Not farming, farms and farmers

Something snipped my zinnias at 12″.   Who does that?

You know what?  I’m not sure it matters.

Having zinnias makes me happy, but having farms on the landscape makes me happier.   I can lose my zinnias; I can’t lose my farm culture.  If the system of small farms fail, we’ve lost our local culture.   How can I help?  Right now, I’m working on the financial piece because that seems like a leg in the stool. That’s what showed up first.

Recently, a local farmer tried a new financial model for gifting her farm while paying off the mortgage. So many people found their dreams taking root, yet the funds did not roll in.  There’s a week left to apply (August 1 deadline).  I wonder what the farmer will do.  People are watching. I hoped this would start a trend, a new way to turn over the farm, a new farm transition model.  It may have.  The next one to try, the “first follower” might find it easy, and then a watershed may follow. But for Norma, who went first, it was all rock-moving, no tilling.

Hat’s off to her for hard work.

Ocean Water

According to my latest guru, sea minerals are the best biostimulant for your garden.  That is, sea water.   Makes sense, since all our runoff (including nutrients) ends in the sea.  1 cup of sea water per square foot of soil is the annual suggestion.  Many of you already know the benefits of using clean sea salt on your food. You can buy sea solids, or a concentrated liquid such as Sea Crop.  This product is diluted significantly, so you only use teaspoons at a time.

There are over 80 trace minerals in the ocean.  Compared to rock dust, sea water has significantly more minerals.

As for pollution in the ocean, yes, that is a valid concern.  Pristine, deep ocean water and living microbes make the packaged product possibly higher quality than you can gather on your own from your local coast.  But, I would support trying ocean water first if you can get some away from an impaired river mouth.  Those chickens we have grazing will benefit, too.

Original research done by Maynard Murray: Sea Energy Agriculture.  Additional research published by Dr Charles Water: Fertility from the Ocean Deep.

What a Group!

Sorry to tell you this, but if you didn’t come, you missed a great talk at a spectacular farm!  Or maybe it’s the other way around: spectacular talk at a great farm. …

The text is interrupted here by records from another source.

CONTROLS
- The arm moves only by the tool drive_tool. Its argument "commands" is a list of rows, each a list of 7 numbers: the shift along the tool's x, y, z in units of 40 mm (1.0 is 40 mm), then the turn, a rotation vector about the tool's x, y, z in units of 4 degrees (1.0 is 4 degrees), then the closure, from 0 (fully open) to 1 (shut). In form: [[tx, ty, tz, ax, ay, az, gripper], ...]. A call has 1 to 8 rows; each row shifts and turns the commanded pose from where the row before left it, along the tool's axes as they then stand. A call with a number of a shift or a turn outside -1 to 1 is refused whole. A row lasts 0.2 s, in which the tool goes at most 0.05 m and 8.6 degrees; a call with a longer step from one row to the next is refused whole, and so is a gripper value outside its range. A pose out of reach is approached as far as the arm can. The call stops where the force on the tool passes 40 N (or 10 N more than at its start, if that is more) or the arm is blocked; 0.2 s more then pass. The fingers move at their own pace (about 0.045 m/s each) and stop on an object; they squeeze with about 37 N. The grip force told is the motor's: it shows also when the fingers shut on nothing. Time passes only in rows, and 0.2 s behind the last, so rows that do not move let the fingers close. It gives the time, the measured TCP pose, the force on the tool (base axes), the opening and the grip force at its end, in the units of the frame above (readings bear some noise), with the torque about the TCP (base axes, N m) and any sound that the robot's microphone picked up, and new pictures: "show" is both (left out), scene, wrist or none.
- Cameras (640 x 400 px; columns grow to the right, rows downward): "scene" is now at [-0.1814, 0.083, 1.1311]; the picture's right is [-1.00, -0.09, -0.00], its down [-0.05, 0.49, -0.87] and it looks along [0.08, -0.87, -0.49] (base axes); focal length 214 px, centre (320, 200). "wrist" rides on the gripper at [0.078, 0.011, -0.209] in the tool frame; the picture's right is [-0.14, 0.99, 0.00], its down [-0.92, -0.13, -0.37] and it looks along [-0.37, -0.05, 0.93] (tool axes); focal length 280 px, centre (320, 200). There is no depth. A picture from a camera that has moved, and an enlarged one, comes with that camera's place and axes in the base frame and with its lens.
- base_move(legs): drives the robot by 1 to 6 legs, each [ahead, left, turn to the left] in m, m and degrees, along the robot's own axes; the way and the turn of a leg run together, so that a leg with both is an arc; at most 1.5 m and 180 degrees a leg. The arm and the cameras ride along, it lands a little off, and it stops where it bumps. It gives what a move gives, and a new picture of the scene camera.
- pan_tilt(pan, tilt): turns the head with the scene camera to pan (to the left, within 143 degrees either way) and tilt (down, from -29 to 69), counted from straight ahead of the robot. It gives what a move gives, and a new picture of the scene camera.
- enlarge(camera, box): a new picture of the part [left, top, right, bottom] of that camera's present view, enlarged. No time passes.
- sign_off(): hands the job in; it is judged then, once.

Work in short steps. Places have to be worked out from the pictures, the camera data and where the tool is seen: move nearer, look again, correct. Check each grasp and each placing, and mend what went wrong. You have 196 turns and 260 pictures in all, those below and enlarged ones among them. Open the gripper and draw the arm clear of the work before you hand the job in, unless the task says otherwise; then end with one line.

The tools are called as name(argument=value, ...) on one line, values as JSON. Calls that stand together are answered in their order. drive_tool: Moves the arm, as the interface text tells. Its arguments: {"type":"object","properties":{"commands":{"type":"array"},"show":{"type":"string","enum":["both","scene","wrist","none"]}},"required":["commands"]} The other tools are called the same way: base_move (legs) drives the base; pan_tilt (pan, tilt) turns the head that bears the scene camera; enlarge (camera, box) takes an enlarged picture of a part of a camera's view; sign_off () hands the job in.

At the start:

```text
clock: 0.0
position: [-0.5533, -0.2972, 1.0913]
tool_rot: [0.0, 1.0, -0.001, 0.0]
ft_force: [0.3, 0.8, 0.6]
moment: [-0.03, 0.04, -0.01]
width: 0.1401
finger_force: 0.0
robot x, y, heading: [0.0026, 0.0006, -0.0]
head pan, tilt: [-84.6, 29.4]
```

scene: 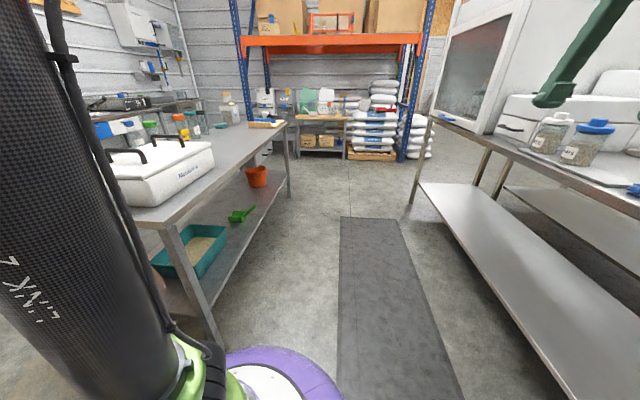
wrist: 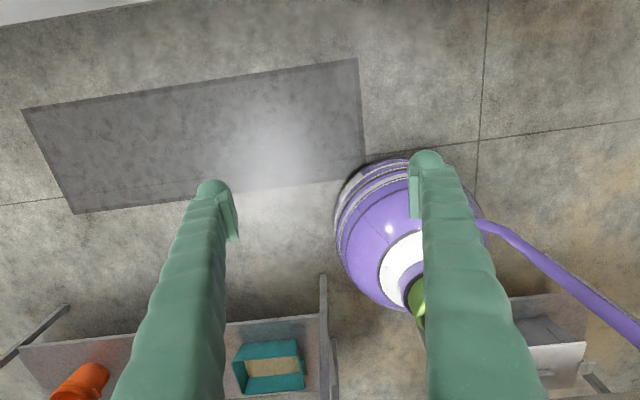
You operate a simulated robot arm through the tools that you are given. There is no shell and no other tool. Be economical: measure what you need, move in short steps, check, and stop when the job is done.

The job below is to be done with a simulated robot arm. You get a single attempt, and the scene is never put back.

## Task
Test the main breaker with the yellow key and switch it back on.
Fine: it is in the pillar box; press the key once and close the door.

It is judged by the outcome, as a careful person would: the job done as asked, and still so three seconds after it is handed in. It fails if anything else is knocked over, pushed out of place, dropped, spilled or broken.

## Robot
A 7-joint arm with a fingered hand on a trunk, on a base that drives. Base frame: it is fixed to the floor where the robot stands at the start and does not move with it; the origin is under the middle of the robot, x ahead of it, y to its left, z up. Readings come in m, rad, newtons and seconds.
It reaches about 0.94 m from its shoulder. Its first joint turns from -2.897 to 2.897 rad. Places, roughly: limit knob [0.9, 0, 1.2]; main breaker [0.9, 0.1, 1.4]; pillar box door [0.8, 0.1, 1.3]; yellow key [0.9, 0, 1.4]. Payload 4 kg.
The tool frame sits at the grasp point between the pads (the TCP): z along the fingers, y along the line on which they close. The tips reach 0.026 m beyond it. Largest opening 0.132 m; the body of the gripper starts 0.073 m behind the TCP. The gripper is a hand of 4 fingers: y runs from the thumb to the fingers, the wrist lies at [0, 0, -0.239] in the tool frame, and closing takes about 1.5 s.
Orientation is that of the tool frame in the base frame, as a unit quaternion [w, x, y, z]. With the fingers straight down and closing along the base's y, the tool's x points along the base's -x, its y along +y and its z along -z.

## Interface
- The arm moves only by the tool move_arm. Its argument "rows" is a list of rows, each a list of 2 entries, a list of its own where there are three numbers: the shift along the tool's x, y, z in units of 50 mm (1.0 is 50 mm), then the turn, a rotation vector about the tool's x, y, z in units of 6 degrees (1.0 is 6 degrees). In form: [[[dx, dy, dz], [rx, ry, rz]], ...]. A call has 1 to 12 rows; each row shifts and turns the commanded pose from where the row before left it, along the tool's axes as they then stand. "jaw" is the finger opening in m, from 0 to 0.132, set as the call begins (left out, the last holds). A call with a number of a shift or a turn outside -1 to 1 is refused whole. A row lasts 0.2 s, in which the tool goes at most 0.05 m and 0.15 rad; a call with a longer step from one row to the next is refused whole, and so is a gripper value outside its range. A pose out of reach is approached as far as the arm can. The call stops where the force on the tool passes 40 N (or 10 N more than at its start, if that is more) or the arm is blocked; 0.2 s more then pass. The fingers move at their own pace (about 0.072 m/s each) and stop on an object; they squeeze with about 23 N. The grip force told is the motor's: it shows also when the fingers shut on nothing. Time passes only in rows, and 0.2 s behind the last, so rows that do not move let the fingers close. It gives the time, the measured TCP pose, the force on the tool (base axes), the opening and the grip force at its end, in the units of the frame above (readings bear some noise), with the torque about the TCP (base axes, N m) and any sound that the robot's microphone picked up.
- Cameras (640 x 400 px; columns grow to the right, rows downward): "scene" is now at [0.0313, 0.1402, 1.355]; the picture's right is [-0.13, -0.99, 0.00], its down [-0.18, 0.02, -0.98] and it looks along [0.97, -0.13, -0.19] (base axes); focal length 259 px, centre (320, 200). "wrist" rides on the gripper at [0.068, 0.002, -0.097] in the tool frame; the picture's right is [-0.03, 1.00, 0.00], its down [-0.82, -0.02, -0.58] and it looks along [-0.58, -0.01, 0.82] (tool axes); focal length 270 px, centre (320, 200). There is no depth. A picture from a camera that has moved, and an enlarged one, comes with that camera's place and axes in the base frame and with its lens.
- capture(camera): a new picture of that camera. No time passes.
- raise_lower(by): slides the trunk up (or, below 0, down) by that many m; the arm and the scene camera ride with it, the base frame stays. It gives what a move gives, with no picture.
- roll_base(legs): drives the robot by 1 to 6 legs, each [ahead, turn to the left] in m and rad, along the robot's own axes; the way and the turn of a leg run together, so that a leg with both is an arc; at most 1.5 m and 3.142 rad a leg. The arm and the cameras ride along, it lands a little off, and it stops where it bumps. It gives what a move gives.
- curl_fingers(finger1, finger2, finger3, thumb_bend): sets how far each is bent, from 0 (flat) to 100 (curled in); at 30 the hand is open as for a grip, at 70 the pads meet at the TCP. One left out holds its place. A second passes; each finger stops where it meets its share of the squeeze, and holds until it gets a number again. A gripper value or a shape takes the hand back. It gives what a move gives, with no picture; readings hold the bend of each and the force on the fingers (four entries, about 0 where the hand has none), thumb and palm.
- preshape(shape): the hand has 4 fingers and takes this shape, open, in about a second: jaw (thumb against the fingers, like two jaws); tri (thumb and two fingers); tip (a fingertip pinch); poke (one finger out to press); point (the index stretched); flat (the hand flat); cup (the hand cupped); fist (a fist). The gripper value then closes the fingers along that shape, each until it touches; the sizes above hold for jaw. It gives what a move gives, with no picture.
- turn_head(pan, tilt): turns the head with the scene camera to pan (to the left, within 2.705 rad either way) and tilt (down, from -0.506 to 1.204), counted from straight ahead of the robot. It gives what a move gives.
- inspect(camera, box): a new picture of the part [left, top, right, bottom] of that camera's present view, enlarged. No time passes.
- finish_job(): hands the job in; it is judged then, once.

In the comfort of an air conditioned barn classroom at the Newlin’s Peaceful River Farm, ten farmers gathered to get an overview of the work ahead.   In one hour, Tony Kleese summarized the entire structure and reason for a solid crop budgeting system that will keep your farm “in the green”.   Tony’s course will be held at Breeze Farm in Orange County over three evenings.  The course is $75  for nine hours of training.  All evidence and testimony from today point to the incredible value this will add to your work over the years to come. Thank you Tony!   For more about Tony,  visit Earthwise Organics. 

The dedication and depth of thought present in this group of small farmers left me in Silence.  Quakers practice Silence, and the Newlins come from a long line of local Quakers. Peace is a core value of Quakerism; Lee shared when we arrived how she’d just been sitting on the porch this morning and was once again struck by the peacefulness of her farm, saying that the farm is well-named.

When Larry shared that the river otters play in the Haw at the bottom of their farm, everyone smiled.  Such is the promise among us: to care for the land and leave it better for our having been part of the community of all beings sharing the space.  Add to that the minor miracle we heard when someone asked Larry if that fence was in any way deer proof:  “Oddly enough, the deer don’t tend to bother the garden.”  Now that’s a blessed farm!

They blessed us with their gift of time, space to gather, a beautiful setting to inspire, and delicious mint-lime-apple cider vinegar iced drinks.  Thank you Lee and Larry for such an enriching day.